In many ways, the unknowable in the world has been one of the hardest things to live with over these last few months. On the personal level, it’s been a not-knowing of what the next weeks and months would afford, and whether the feared would one day tip over into reality. On the bigger scale, it’s been cast as a ‘battle’ between ‘science’ and a new and unknown threat. We’ve talked often about the unknowable, or rather the otherwise-knowable – sensory and tacit knowledges; I think this is what you explore in your art. Your small sketches of curious things you’ve found remind me that the unknowability of the world can be part of its charm, its beguiling enchantment. 

Perhaps when I can next visit you in Edinburgh I’ll be so trained I can point out things on the street for you to draw?

Anyway, it’s a sad side-effect of leaving Instagram that I haven’t kept up with your finds. Perhaps you would be so kind as to send me some?

They’re like little missives from streets I can’t tread.

Until I can,

Laura

 v.

Dear Elise,

I wanted to send you a short note as lockdown begins to end and I’m cautiously expanding my horizons. I’m starting to find more and more of my own curiosities.

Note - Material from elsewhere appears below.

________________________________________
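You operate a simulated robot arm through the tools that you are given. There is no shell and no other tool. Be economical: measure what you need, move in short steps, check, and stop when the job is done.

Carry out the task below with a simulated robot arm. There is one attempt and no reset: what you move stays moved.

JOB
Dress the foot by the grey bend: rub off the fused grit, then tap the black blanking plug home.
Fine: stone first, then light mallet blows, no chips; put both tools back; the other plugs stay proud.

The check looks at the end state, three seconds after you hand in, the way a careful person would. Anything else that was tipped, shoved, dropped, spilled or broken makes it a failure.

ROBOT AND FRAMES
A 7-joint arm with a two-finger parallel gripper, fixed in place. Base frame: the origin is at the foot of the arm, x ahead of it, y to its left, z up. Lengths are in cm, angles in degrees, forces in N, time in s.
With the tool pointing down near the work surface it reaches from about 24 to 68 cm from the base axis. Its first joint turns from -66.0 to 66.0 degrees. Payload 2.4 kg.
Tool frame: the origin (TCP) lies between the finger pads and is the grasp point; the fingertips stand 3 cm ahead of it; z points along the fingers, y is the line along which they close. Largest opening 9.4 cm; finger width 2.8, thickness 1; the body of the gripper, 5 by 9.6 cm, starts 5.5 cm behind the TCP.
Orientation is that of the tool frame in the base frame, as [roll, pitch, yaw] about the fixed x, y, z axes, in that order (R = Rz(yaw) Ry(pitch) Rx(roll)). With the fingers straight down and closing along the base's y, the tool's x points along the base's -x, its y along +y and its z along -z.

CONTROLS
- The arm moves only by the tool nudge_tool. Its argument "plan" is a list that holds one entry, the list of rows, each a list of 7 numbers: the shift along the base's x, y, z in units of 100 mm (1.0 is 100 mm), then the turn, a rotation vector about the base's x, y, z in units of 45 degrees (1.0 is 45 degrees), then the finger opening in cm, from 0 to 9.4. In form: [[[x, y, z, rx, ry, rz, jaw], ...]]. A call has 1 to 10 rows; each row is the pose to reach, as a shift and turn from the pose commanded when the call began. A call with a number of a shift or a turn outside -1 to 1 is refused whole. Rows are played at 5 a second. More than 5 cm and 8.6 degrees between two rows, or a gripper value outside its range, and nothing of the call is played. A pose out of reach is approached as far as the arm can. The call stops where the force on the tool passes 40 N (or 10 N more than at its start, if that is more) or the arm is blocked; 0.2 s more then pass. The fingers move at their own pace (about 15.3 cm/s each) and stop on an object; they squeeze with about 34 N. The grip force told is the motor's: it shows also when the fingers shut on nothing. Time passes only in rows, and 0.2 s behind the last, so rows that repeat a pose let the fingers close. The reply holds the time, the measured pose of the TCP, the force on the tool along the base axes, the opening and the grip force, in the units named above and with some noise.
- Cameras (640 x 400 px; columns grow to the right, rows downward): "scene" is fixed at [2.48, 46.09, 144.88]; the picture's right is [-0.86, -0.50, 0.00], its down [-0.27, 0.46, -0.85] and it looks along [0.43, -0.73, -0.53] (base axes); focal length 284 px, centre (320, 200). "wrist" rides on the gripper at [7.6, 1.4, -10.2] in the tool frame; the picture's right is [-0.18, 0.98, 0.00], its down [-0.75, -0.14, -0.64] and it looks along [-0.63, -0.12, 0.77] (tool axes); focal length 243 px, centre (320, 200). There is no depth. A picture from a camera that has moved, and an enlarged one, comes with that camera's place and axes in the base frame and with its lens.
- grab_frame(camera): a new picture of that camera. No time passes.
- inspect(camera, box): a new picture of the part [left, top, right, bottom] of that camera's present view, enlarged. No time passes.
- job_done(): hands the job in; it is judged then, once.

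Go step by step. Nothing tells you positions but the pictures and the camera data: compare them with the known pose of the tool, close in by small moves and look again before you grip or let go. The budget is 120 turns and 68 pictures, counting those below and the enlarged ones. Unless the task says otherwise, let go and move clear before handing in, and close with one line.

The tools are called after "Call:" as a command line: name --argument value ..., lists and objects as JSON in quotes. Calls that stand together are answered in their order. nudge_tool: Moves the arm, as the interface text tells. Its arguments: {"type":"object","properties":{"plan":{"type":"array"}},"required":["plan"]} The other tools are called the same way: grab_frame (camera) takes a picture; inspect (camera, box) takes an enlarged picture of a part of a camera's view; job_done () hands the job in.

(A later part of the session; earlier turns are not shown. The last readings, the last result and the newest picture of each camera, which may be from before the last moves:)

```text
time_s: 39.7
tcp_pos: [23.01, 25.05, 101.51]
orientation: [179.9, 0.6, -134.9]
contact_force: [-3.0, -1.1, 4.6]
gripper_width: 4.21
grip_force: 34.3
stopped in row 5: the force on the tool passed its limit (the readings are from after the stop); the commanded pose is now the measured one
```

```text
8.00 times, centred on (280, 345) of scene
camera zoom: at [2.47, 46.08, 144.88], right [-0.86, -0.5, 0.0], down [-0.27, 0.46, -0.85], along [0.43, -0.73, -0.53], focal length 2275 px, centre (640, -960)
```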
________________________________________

After my liquorish rock (I looked up how to spell it) I found a really lovely bit of dried grass. I picked it thinking you’d appreciate it.

As I remain off Instagram, I guess I’m replacing your found things with my own. I just wanted to say that I’ve learnt a way of looking from you, a sensory attention. I think that’s quite a remarkable thing to have happened. In my most grandiose moments I think that this is exactly what art can do – teach us how to see better, or to see feelingly.

It’s one thing to try and take these lessons from impersonal gallery walls. It’s another to do it within a friendship.

I hope to see and hear from you soon.

From Liverpool to Edinburgh,

Laura

P.S. The scaffolding came down this week.